Excerpt:
►

Emerging growth company ☒
If an emerging growth company, indicate by check mark if the registrant
has elected not to use the extended transition period for complying with any new or revised financial accounting standards provided pursuant
to Section 13(a) of the Exchange Act.
Item 8.01. Other Events.
On February 16, 2024, Vector Acquisition Corporation II (the “Company”)
issued a press release announcing that as of the close of business on March 4, 2024, the publicly held Class A ordinary shares will be
deemed cancelled and will represent only the right to receive their pro-rata share in the Company’s trust account, because the Company
will not consummate an initial business combination within the time period required by its Amended and Restated Memorandum and Articles
of Association.
The Company’s sponsor has agreed to waive its redemption rights
with respect to its outstanding Class A ordinary shares issued prior to the Company’s initial public offering.
The Company will file a Form 25 with the Commission in order to
delist the Company’s securities. The Company thereafter expects to file a Form 15 with the Commission to terminate the registration
of the Company’s securities under the Securities Exchange Act of 1934, as amended.
A copy of the press release is attached hereto as Exhibit 99.1 and
is incorporated herein by reference.
Item 9.01. Financial Statements and Exhibits.
SIGNATURE
Pursuant to the requirements of the Securities
Exchange Act of 1934, as amended, the registrant has duly caused this report to be signed on its behalf by the undersigned hereunto duly
authorized.
|
VECTOR ACQUISITION CORPORATION II |
|
|
|
|
|
|
Date: February 16, 2024 |
By: |
/s/ Alex Slusky |
|
Name: |
Alex Slusky |
|
Title: |
Chief Executive Officer and Chairman |
Exhibit 99.1
Vector Acquisition Corporation II will
redeem its Public Shares and will not consummate an initial business combination
San Francisco, California, February 16, 2024 – Vector
Acquisition Corporation II (the “Company”) (Nasdaq: VAQC), a special purpose acquisition company, today announced that it
will redeem all of its outstanding publicly held Class A ordinary shares (the “Public Shares”), effective as of the close
of business on March 4, 2024, because the Company will not consummate an initial business combination within the time period required
by its Amended and Restated Memorandum and Articles of Association (the “Articles”).

◄

Data extract:

►

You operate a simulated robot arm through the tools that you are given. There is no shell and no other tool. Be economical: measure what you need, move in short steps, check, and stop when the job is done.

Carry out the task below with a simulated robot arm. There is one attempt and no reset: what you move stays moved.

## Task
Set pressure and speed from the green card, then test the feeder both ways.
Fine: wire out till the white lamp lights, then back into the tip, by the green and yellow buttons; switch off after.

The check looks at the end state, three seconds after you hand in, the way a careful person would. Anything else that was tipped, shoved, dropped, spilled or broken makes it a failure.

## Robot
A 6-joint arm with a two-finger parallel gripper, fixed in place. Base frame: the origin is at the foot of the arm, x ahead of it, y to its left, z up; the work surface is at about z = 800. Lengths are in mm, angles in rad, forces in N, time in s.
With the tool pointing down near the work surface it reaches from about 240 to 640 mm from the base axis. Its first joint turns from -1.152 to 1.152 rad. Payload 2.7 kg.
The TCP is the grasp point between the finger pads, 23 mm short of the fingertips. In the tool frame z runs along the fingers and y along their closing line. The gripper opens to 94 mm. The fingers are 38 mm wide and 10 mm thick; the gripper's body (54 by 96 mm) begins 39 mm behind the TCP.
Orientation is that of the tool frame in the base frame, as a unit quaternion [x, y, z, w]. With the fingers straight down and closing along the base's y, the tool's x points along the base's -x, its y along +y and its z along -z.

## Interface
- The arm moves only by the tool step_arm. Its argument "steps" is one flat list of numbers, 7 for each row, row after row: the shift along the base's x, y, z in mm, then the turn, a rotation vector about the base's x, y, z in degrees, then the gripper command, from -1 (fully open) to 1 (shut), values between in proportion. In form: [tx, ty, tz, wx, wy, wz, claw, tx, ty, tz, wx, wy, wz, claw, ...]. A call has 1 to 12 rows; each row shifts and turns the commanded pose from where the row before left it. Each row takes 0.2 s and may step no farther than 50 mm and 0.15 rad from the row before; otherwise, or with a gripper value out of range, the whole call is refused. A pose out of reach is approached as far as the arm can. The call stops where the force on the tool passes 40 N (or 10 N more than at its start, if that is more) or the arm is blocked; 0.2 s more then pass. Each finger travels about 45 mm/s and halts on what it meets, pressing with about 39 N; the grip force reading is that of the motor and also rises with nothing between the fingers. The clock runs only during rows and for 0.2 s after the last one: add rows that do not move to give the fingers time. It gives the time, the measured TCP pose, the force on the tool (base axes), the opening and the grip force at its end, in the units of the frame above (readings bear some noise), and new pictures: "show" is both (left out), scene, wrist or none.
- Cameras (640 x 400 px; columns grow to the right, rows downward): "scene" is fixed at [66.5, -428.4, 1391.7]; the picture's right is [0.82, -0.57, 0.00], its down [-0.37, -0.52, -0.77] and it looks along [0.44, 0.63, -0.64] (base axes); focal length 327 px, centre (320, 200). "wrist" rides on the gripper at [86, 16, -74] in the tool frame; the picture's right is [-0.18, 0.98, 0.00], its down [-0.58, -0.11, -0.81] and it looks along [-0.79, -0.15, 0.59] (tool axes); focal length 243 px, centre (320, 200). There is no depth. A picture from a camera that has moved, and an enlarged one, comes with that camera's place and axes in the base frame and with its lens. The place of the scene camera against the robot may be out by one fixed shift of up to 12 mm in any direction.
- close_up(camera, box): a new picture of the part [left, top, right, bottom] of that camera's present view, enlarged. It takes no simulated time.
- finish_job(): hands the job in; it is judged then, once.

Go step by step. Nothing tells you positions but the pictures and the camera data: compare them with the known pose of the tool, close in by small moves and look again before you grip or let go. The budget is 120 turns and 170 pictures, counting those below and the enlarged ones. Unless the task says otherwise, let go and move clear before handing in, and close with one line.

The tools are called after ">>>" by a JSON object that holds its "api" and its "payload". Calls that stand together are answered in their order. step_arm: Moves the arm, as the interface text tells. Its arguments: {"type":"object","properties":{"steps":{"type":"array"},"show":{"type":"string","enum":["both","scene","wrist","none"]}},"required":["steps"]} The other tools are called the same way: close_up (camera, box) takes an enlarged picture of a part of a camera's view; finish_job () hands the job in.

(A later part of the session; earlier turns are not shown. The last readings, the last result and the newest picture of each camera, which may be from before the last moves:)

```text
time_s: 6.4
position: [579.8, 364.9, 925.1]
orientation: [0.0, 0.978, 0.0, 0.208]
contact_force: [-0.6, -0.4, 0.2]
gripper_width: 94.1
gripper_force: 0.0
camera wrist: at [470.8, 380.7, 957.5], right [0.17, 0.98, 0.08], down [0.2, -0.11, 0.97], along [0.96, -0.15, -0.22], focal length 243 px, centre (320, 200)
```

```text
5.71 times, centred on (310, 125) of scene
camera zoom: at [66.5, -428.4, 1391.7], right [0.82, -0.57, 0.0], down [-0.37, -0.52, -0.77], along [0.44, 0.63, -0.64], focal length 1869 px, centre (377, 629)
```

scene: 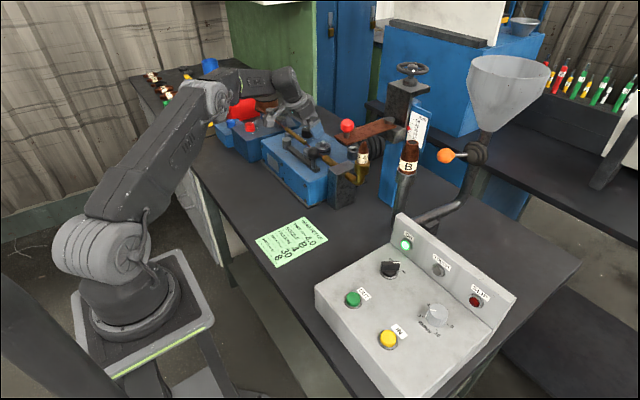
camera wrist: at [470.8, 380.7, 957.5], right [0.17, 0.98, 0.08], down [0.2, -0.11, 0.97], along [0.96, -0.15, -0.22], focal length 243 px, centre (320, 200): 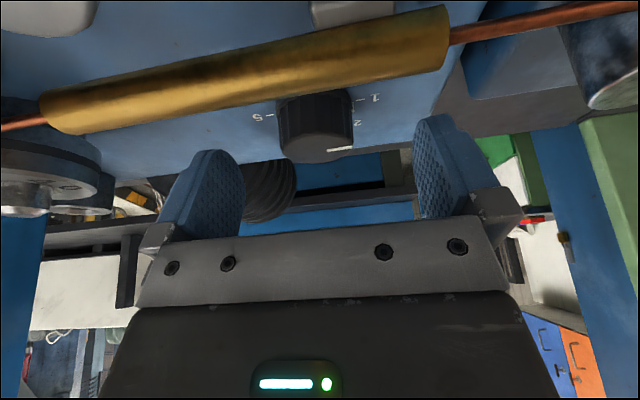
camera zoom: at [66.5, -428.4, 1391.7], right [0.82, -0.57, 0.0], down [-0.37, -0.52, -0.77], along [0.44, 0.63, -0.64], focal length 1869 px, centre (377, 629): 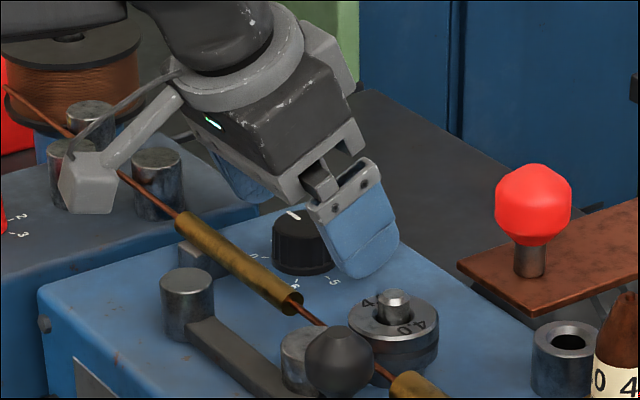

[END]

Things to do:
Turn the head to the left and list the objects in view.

◄

Things to do:
[1] Write out the excerpt from "Item 8.01. Other" to "of Association.", both included.
[2] Give the continuation of the excerpt.

Answers to the exercise:
[1]
Item 8.01. Other Events.
On February 16, 2024, Vector Acquisition Corporation II (the “Company”)
issued a press release announcing that as of the close of business on March 4, 2024, the publicly held Class A ordinary shares will be
deemed cancelled and will represent only the right to receive their pro-rata share in the Company’s trust account, because the Company
will not consummate an initial business combination within the time period required by its Amended and Restated Memorandum and Articles
of Association.

[2]
As stated in the Company’s Articles, if the Company is unable
to complete an initial business combination by March 12, 2024, the Company will: (i) cease all operations except for the purpose of winding
up; (ii) as promptly as reasonably possible but not more than ten business days thereafter, redeem the Public Shares, at a per-Share
price, payable in cash, equal to the aggregate amount then on deposit in the Company’s trust account (the “Trust Account”),
including interest earned on the funds held in the Trust Account and not previously released to the Company to pay income taxes, if any,
(less up to US$100,000 of interest to pay dissolution expenses), divided by the number of Public Shares then in issue, which redemption
will completely extinguish public shareholders’ rights (including the right to receive further liquidation distributions, if any);
and (iii) as promptly as reasonably possible following such redemption, subject to the approval of the Company’s remaining shareholders
and the Directors, liquidate and dissolve, subject in each case to its obligations under Cayman Islands law to provide for claims of creditors
and in all cases subject to the other requirements of applicable law.
The per-share redemption price for the Public Shares will be approximately
$10.69 (the “Redemption Amount”). The balance of the Trust Account as of February 8, 2024 was approximately $41,786,963, which
includes approximately $2,718,703 in interest and dividend income (excess of cash over $39,068,260, the funds deposited into the Trust
Account, with the IPO deposit as reduced by the redemption in March 2023). In accordance with the terms of the related trust agreement,
the Company expects to retain $100,000 of the interest and dividend income from the Trust Account to pay dissolution expenses.
As of the close of business on March 4, 2024, the Public Shares
will be deemed cancelled and will represent only the right to receive the Redemption Amount.
The Redemption Amount will be payable to the holders of the Public
Shares upon delivery of their shares or units to the Company’s transfer agent, Continental Stock Transfer & Trust Company. Beneficial
owners of Public Shares held in “street name,” however, will not need to take any action in order to receive the Redemption
Amount.
The Company’s sponsor has waived its redemption rights with
respect to the outstanding founder shares. After March 4, 2024, the Company shall cease all operations except for those required to wind
up the Company’s business.
The Company will file a Form 25 with the Commission in order to
delist the Company’s securities. The Company thereafter expects to file a Form 15 with the Commission to terminate the registration
of the Company’s securities under the Securities Exchange Act of 1934, as amended.
Forward-Looking Statements
This press release includes “forward-looking statements”
within the meaning of the safe harbor provisions of the United States Private Securities Litigation Reform Act of 1995. Certain of these
forward-looking statements can be identified by the use of words such as “believes,” “expects,” “intends,”
“plans,” “estimates,” “assumes,” “may,” “should,” “will,” “seeks,”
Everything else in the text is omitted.